• DESCRIPTION OF THE TASK: Could you quote the extract provided from "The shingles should" up to and including "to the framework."?

— START OF GIVEN RECORDS —

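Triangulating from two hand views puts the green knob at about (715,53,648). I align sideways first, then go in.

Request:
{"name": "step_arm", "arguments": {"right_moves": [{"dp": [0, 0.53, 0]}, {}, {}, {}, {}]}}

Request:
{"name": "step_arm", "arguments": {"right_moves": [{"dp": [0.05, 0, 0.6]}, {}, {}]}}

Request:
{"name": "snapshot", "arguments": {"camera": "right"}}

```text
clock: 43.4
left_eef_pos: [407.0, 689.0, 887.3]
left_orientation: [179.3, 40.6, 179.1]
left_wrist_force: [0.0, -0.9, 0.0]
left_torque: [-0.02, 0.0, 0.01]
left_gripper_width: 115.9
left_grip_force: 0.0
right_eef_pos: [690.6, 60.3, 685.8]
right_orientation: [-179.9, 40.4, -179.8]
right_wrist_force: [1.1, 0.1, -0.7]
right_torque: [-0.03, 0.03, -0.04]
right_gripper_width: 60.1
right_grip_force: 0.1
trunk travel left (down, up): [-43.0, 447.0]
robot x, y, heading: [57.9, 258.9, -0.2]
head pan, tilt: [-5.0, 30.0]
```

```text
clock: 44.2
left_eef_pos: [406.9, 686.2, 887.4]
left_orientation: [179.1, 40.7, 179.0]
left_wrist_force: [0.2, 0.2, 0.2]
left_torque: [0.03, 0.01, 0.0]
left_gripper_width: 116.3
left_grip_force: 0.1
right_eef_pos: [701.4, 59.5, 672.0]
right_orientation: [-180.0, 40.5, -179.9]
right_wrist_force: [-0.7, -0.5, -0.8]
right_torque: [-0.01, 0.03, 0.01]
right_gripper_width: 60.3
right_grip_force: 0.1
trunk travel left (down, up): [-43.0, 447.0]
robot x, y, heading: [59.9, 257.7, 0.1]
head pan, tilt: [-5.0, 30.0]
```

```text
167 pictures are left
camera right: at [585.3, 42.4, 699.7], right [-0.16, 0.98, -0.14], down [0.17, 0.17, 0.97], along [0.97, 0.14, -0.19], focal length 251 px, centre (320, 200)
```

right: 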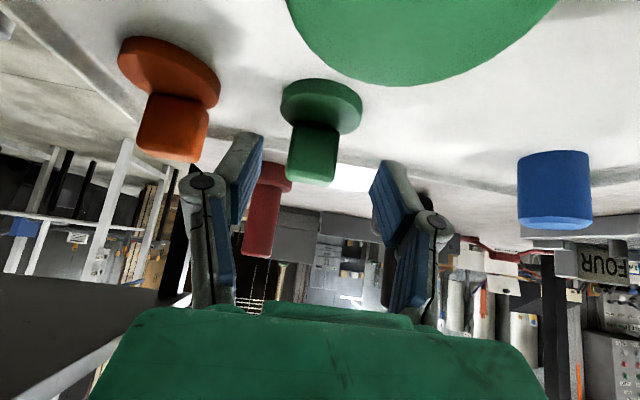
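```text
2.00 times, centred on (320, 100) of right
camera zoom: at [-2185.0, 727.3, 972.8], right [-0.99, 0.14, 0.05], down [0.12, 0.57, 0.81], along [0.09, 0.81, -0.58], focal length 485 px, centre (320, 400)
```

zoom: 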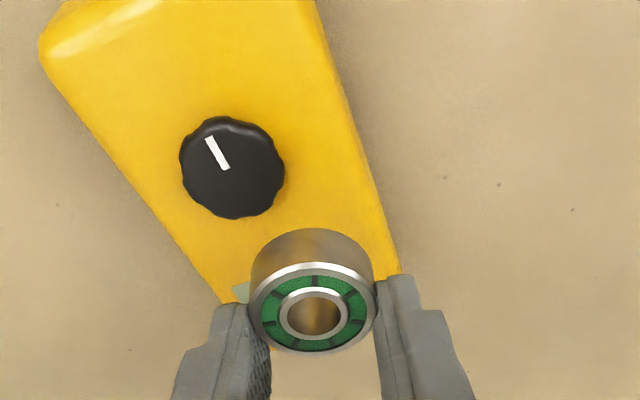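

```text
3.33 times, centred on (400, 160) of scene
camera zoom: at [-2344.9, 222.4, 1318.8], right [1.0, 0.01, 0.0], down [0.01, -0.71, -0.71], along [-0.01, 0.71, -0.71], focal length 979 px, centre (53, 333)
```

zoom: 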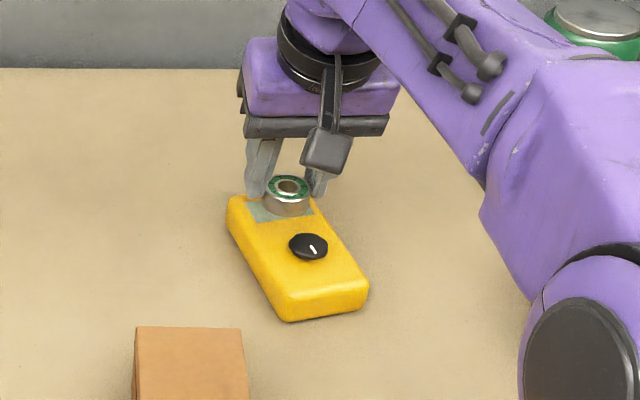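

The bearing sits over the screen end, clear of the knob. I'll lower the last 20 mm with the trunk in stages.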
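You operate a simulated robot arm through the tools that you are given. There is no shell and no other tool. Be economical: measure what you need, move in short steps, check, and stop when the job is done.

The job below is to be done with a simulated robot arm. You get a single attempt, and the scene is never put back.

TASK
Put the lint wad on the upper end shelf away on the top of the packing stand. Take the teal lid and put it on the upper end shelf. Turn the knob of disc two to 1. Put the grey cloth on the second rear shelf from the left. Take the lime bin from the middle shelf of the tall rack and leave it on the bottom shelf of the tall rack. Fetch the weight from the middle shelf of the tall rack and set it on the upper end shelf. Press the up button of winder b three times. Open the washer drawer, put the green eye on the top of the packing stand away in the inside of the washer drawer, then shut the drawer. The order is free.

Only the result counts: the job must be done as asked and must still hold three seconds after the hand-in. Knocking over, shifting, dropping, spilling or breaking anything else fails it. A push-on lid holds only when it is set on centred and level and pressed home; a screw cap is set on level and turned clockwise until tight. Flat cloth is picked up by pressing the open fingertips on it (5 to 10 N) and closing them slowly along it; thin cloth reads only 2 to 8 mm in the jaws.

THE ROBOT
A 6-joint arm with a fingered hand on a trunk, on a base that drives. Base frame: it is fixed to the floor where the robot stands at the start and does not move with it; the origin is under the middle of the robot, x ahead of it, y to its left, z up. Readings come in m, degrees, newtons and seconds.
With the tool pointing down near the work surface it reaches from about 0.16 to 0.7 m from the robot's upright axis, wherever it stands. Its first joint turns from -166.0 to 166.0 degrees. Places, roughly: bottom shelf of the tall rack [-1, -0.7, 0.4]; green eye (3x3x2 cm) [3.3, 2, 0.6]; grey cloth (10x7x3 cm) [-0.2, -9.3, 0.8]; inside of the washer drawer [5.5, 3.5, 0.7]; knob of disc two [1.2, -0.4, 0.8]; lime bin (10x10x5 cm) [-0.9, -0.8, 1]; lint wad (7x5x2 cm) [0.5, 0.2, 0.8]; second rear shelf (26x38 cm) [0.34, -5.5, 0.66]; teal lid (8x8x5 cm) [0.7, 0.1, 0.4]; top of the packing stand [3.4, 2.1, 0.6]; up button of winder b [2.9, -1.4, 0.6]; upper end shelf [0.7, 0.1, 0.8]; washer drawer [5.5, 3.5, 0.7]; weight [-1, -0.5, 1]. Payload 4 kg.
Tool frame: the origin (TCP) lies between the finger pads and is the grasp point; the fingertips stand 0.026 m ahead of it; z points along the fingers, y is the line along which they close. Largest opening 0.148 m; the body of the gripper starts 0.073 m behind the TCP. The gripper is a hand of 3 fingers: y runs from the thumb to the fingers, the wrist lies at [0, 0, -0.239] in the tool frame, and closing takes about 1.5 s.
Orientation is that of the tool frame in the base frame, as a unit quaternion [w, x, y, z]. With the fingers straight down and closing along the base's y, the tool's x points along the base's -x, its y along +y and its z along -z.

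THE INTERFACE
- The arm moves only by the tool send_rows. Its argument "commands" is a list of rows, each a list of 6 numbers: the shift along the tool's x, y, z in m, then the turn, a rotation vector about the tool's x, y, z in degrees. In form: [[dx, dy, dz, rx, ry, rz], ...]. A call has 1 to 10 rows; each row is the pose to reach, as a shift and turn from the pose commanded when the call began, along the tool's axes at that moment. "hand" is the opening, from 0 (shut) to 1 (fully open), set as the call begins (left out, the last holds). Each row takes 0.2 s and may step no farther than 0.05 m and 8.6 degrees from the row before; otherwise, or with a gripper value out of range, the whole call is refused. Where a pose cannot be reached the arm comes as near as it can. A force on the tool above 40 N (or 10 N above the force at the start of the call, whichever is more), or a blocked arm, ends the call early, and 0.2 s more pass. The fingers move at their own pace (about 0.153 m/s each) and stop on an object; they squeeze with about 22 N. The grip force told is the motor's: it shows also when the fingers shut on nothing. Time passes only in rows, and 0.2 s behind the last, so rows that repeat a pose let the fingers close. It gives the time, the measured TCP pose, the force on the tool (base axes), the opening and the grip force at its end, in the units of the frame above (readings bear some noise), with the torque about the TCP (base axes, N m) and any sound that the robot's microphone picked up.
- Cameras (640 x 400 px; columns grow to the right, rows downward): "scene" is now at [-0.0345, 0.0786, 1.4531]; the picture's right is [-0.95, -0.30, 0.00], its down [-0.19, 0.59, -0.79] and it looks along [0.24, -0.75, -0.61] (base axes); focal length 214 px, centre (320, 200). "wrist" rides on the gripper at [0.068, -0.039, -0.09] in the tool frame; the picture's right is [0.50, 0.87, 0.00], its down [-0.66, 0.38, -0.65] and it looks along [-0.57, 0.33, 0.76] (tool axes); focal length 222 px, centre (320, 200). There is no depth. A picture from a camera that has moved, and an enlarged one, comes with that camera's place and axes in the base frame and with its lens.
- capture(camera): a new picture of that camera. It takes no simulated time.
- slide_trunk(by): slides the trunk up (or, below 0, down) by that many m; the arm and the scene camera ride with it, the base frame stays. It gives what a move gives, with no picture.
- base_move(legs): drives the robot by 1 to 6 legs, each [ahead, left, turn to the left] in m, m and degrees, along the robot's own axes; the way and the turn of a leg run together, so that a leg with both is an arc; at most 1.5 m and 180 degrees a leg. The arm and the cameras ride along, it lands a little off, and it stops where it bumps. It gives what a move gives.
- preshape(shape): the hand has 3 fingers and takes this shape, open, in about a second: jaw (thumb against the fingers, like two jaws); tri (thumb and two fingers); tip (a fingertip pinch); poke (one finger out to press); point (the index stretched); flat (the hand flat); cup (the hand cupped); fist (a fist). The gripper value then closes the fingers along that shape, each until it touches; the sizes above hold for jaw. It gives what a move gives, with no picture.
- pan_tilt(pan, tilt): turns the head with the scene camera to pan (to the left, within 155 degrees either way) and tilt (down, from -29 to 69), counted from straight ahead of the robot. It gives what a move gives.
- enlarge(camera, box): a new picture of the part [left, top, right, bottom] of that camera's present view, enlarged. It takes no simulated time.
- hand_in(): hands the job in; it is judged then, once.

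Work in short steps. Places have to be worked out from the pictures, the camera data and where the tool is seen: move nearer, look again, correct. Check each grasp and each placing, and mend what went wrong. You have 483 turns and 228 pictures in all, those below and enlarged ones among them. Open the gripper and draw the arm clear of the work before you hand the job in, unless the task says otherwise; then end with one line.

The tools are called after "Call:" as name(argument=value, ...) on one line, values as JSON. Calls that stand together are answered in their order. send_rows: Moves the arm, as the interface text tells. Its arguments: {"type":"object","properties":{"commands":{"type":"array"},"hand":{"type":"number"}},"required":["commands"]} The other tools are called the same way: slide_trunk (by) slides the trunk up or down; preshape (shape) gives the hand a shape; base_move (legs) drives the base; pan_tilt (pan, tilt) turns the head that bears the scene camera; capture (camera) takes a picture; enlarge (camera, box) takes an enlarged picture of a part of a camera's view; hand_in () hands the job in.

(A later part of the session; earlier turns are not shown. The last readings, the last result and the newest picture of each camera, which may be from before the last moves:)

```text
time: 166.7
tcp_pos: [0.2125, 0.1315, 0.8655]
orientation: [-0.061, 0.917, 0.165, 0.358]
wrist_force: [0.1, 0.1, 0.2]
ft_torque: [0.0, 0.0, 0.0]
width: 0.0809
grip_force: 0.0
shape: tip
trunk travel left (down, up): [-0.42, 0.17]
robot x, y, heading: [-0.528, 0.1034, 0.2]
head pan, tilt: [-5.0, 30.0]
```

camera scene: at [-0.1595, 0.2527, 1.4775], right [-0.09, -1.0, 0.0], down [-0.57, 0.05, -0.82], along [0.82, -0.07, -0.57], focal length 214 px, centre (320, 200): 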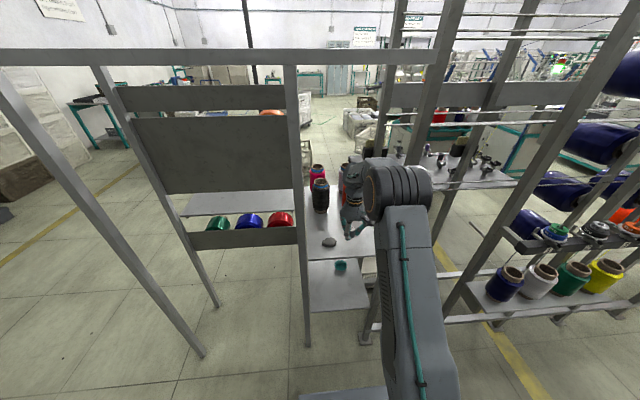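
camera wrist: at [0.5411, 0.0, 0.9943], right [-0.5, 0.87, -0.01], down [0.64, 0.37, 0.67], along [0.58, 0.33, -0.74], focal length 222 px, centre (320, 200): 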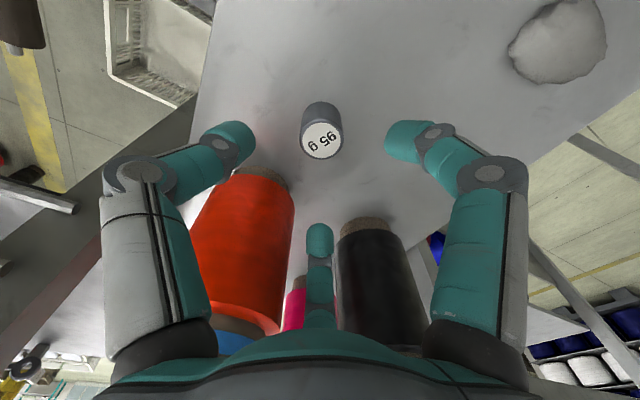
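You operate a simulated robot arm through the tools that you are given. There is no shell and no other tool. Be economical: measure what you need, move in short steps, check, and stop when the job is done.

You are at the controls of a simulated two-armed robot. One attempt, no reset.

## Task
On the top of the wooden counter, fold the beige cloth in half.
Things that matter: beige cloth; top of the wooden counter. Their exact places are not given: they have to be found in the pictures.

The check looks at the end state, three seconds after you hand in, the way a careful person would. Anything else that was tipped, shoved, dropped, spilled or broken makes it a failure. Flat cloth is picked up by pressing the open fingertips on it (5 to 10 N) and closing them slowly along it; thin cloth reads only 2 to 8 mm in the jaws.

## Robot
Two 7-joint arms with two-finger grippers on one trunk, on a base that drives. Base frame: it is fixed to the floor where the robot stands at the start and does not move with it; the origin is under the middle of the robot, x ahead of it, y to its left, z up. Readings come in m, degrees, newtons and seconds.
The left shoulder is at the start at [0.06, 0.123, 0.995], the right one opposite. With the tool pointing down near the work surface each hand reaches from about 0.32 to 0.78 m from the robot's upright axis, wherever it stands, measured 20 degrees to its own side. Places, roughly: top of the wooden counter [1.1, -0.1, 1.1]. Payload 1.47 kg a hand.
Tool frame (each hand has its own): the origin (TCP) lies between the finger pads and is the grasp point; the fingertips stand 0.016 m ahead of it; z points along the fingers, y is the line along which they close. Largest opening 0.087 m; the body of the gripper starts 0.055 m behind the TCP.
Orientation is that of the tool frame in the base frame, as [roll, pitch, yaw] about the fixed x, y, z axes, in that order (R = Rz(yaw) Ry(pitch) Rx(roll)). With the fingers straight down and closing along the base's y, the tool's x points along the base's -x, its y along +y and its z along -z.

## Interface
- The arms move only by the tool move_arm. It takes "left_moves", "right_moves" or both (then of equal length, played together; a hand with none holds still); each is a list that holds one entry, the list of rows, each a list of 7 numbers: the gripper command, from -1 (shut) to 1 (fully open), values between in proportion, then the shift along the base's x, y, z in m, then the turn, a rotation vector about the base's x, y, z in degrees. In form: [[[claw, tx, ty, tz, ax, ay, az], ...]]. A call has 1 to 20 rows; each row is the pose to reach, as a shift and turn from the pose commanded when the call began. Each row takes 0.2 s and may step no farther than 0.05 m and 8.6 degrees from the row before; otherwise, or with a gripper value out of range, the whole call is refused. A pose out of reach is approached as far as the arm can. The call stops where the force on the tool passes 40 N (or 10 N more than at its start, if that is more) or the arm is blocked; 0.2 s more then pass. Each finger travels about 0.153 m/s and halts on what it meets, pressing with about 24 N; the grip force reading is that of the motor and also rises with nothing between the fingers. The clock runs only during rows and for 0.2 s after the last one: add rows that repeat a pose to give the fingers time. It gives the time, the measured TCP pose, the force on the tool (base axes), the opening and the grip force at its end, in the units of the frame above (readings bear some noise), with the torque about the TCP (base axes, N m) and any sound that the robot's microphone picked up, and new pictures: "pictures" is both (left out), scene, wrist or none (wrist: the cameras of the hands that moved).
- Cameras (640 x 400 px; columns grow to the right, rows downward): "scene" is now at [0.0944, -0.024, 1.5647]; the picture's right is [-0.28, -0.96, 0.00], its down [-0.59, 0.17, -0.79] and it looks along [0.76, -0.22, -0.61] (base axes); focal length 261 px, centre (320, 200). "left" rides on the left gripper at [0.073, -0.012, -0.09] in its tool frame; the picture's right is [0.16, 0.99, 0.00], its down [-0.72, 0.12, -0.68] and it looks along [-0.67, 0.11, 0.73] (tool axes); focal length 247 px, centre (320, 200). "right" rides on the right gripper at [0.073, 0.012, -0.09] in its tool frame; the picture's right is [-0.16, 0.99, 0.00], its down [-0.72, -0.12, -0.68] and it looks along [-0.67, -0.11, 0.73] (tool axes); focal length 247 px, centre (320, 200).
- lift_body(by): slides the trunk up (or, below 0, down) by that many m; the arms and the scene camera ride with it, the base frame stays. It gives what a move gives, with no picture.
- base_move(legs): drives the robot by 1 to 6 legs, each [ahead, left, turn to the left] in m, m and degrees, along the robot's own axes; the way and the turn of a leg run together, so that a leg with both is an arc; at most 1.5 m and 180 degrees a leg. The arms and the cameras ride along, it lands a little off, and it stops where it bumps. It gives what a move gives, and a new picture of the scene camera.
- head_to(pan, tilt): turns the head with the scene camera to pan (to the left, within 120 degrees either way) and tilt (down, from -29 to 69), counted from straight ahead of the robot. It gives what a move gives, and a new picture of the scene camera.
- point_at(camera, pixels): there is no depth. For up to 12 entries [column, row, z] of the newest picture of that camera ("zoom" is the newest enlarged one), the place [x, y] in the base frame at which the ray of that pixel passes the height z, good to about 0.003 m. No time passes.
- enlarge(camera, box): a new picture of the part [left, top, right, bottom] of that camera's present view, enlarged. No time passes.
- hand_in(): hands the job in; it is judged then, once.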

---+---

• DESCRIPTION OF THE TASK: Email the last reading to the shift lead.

— END OF GIVEN RECORDS —
— START OF EXTRACT PROVIDED —

The framework, when raised, should be plumb, so that all on or in the building can be cut square, and applied without tedious fitting. The siding should be thoroughly seasoned in the open air before using, and carefully applied with close joints, and well nailed. The edges of all water tables, corner boards, and window frames should be painted before setting.

The shingles should be carefully laid, breaking their joints at one-third of their width and double nailed. The flooring should be dry, close laid, and nailed with two nails to each beam. The partitions should be set with studding of selected width, and their angles or corners should be anchored firmly together to prevent the walls from cracking in those parts when finished. The chimneys should be carefully constructed, all points between the brickwork should be well filled with mortar to prevent sparks from passing through to the framework.

All mortar for plastering should be properly mixed, and allowed sufficient time (at least a week) for the thorough slacking of the lime, and a complete permeation of the caustic properties. Thin coats of plastering are better than heavy ones. A mortar that does not crack in setting or drying is sure to be good.

— END OF EXTRACT PROVIDED —

• ANSWER IN FULL:
The shingles should be carefully laid, breaking their joints at one-third of their width and double nailed. The flooring should be dry, close laid, and nailed with two nails to each beam. The partitions should be set with studding of selected width, and their angles or corners should be anchored firmly together to prevent the walls from cracking in those parts when finished. The chimneys should be carefully constructed, all points between the brickwork should be well filled with mortar to prevent sparks from passing through to the framework.